Легенды Потаповского переулка - страница 12

стр.

Протест зам. прокурора А. Васильева

(19 октября 1988 года)

«…В связи с тем, что действия и высказывания Ивинской не содержат прямого призыва к свержению советской власти, дело производством прекращено».

* * *

С осени 1950 года в нашу жизнь прочно входит маленькая поволжская республика со своими ЖШ и ПЯ — Мордовия. Б. Л. тоже пишет в эту «веселую» страну письма, но больше открытки — и из соображений трогательной конспирации — от имени бабушки. Так и подписывается — «твоя мама». Кого могли они обмануть? Кто мог предположить, что наша трезвая и рассудительная бабушка способна писать такие фантастические поэтические туманности, вдохновенные обороты на полстраницы, испытывать такие подъемы чувств и падать в такие бездны? Тем не менее, они доходили.

В 1952 году умирает дед, после полутора лет мучений. Мы хороним его в жестокий январский мороз в убогом дешевом гробу: жалкая кучка замерзших старушек, для которых не под силу донести крышку гроба до автобуса, и двое горюющих детей. Такие ли похороны должны мы были устроить дедушке — чудному, мягкому, нас до безумия любившему, не снесшему последнего удара — маминого ареста? У нас не было денег даже захоронить урну, и она три года стояла на шкафу в передней. Когда мы ставили ее на этот шкаф, то по закону были уже круглыми сиротами, без опекуна, и нам нечего было ответить на обязательный вопрос школьной анкеты о профессии родителей.

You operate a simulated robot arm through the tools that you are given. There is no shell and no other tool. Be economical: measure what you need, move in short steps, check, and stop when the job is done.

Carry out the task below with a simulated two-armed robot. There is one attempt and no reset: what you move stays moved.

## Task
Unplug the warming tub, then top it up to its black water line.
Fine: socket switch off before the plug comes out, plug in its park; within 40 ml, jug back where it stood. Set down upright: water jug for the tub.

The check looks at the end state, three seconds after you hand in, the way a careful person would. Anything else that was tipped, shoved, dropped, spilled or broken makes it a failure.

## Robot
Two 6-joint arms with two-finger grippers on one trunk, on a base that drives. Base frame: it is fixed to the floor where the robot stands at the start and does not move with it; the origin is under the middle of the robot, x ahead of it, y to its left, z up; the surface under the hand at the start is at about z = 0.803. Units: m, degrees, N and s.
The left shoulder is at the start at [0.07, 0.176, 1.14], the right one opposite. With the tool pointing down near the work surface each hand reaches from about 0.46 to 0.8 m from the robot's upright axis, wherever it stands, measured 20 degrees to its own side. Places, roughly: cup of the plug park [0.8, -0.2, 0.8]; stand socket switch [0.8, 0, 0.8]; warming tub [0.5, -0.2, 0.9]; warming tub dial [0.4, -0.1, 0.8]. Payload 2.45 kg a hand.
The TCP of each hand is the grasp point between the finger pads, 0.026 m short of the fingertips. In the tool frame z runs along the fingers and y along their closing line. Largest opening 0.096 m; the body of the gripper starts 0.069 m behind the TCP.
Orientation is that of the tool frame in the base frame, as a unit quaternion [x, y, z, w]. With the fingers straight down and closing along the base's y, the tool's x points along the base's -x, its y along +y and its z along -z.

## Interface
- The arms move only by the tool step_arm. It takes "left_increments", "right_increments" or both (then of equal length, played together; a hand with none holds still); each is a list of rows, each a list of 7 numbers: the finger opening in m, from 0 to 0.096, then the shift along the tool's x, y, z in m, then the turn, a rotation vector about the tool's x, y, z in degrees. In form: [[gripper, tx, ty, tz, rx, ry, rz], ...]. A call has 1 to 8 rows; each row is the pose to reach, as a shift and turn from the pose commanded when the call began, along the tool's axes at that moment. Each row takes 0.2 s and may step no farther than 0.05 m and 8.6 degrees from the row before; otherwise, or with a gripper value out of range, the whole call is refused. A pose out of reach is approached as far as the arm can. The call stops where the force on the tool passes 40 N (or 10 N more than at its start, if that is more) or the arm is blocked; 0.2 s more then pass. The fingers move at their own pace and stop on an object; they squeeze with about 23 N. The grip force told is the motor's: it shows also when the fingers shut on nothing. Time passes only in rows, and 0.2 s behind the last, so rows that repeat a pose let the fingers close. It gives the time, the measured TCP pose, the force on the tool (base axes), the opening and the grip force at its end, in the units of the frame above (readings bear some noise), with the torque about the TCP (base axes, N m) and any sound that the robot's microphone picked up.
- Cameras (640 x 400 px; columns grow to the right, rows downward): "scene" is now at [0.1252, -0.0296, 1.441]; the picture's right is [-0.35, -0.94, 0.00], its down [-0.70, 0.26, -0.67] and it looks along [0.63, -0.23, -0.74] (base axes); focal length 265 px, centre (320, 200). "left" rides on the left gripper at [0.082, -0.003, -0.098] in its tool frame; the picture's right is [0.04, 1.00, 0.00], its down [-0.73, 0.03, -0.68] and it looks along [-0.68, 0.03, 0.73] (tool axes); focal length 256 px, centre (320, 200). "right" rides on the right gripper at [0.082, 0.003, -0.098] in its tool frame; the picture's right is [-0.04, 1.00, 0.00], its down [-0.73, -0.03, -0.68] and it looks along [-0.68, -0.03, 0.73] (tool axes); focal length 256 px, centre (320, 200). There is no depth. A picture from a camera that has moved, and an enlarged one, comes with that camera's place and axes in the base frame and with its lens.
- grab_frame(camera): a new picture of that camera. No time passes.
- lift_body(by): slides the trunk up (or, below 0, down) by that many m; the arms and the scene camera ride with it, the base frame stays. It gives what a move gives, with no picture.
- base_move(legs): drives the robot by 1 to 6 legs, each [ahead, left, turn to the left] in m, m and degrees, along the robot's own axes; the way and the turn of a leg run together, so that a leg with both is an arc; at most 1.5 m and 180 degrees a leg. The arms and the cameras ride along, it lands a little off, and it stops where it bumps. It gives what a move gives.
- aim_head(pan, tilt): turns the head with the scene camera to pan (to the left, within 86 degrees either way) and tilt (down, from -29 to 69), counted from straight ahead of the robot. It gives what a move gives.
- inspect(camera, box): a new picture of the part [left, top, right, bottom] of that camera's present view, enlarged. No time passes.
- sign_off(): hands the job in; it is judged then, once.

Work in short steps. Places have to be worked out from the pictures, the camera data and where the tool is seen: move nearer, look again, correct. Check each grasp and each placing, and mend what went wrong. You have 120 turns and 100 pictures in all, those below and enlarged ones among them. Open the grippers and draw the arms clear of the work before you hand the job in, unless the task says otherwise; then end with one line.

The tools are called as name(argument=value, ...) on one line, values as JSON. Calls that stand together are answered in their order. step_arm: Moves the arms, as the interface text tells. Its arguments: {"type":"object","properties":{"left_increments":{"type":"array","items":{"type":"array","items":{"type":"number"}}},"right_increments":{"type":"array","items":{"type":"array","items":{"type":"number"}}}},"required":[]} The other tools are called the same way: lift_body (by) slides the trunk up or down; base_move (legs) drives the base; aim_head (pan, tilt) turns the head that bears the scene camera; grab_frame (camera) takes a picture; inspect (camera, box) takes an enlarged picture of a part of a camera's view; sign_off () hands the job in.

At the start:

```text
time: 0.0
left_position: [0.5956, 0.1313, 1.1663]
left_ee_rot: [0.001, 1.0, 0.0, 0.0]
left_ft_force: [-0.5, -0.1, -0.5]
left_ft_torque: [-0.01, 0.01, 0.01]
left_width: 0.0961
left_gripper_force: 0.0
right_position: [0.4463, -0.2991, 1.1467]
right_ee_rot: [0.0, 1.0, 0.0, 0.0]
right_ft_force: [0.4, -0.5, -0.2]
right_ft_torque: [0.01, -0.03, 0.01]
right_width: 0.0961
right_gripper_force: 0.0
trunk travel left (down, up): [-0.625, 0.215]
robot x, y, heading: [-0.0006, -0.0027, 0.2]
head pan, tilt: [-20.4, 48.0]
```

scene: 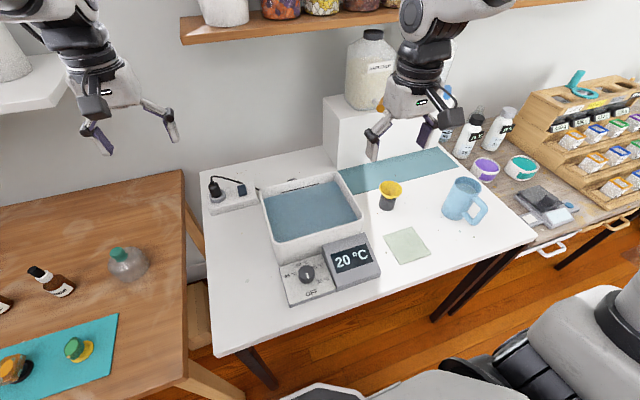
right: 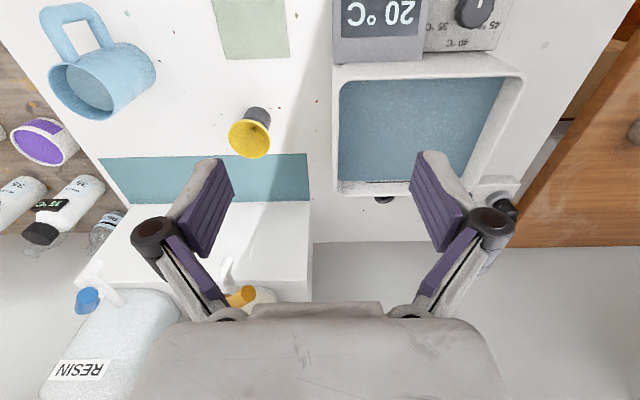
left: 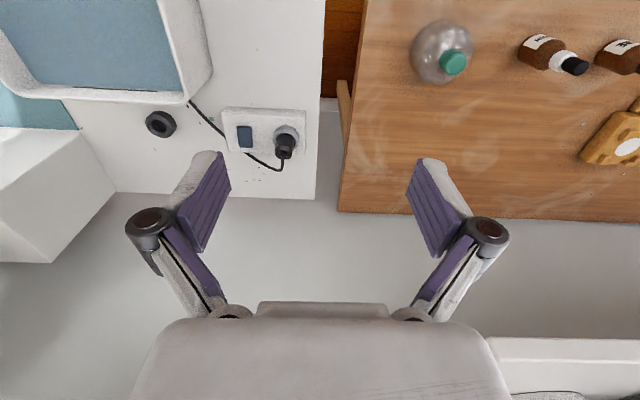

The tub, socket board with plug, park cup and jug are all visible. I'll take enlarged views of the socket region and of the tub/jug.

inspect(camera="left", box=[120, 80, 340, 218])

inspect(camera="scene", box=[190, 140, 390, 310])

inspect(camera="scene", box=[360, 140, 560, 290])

А еще через несколько месяцев взбежавшая без остановки на шестой этаж задыхающаяся бабушка сообщила нам, что все… Все кончено. У Б. Л. — инфаркт.

Когда-то, говоря о доброте Б. Л., о его даре сострадания, М. Цветаева писала, что его жалость к людям — это вата, которой он затыкал раны, нанесенные им самим. Аля, ее дочь, сама обладавшая и добрым сердцем, и даром деятельного милосердия, вторит матери: «Необычайно добр и отзывчив был Пастернак. Однако его доброта была лишь высшей формой эгоцентризма: ему, доброму, легче жилось, работалось, крепче спалось… своей отзывчивостью смывал с себя грехи — сущие и вымышленные». Мне все это неприятно читать. Чудится в этом и частое у Цветаевой (да и у Ариадны Сергеевны тоже) желание «интересно» сказать, и натуга человека, несущего свои домашние, семейные, дружеские обязанности, как крест, понять нормальность, естественность сострадания. Как можно объяснить — доброту?

Существует лишь тютчевское: «И нам сочувствие дается, как нам дается благодать». В некоторых случаях, конечно, можно подыскать объяснение безоглядному чувству вины, всегда владевшему Б. Л. (Не «отговорил» Цветаеву возвращаться в СССР, «не отстоял» Мандельштама перед Сталиным; да и наша трагическая судьба, наше сиротство, по советской логике, имело в нем свою причину — из-за него арестовали маму, умер от горя дед.) Но когда человек оказывается на пороге смерти, имеет ли значение эта суетная логика? Тут-то и выясняется, что жалостью он был наделен не потому-то и потому-то, а от рождения, как цветом глаз или группой крови.

Наверное, он не думал, что виноват перед нами, когда, привезенный в Боткинскую больницу, лежа в коридоре, писал, вернее, царапал карандашом записку М. К. Баранович, первой читательнице и переписчице многих его произведений, чтобы таким-то и таким-то путем была добыта тысяча рублей (по-старому) и отнесена по такому-то адресу. По нашему адресу.

Деньги были принесены. И мы не пропали. Б. Л. выздоровел.

И вот — опять весенний день. Весь тающий, расплывающийся — и в памяти, и в черных проталинах бульвара, через отяжелевшие сугробы которого я бегу к темнеющей на скамейке фигуре в знакомом пирожке, бегу, охваченная в первый раз живым и горячим чувством близости, связанности, мучительного беспокойства и радости. После инфаркта Б. Л. не может уже подниматься на наш шестой этаж. Мы с бабушкой встречаемся с ним в первый раз после долгого-долгого перерыва, и эта встреча, о которой он скоро напишет матери («Вчера после долгого перерыва видел Ирочку. Она очень похорошела, ее глаза, ранее расходившиеся уголками кверху, выровнялись…»), — первая встреча с человеком уже совершенно родным. И все это так и останется навсегда, наверное, для меня «водяным знаком»: чернеющие проталины бульвара, его совсем новое лицо (похудел после болезни и вставил зубы), звон проходящего трамвая, наши поцелуи и восклицание (потом) видевшей все нашей соседки: «Марья Николаевна, с кем это вы таким страшным целовались!»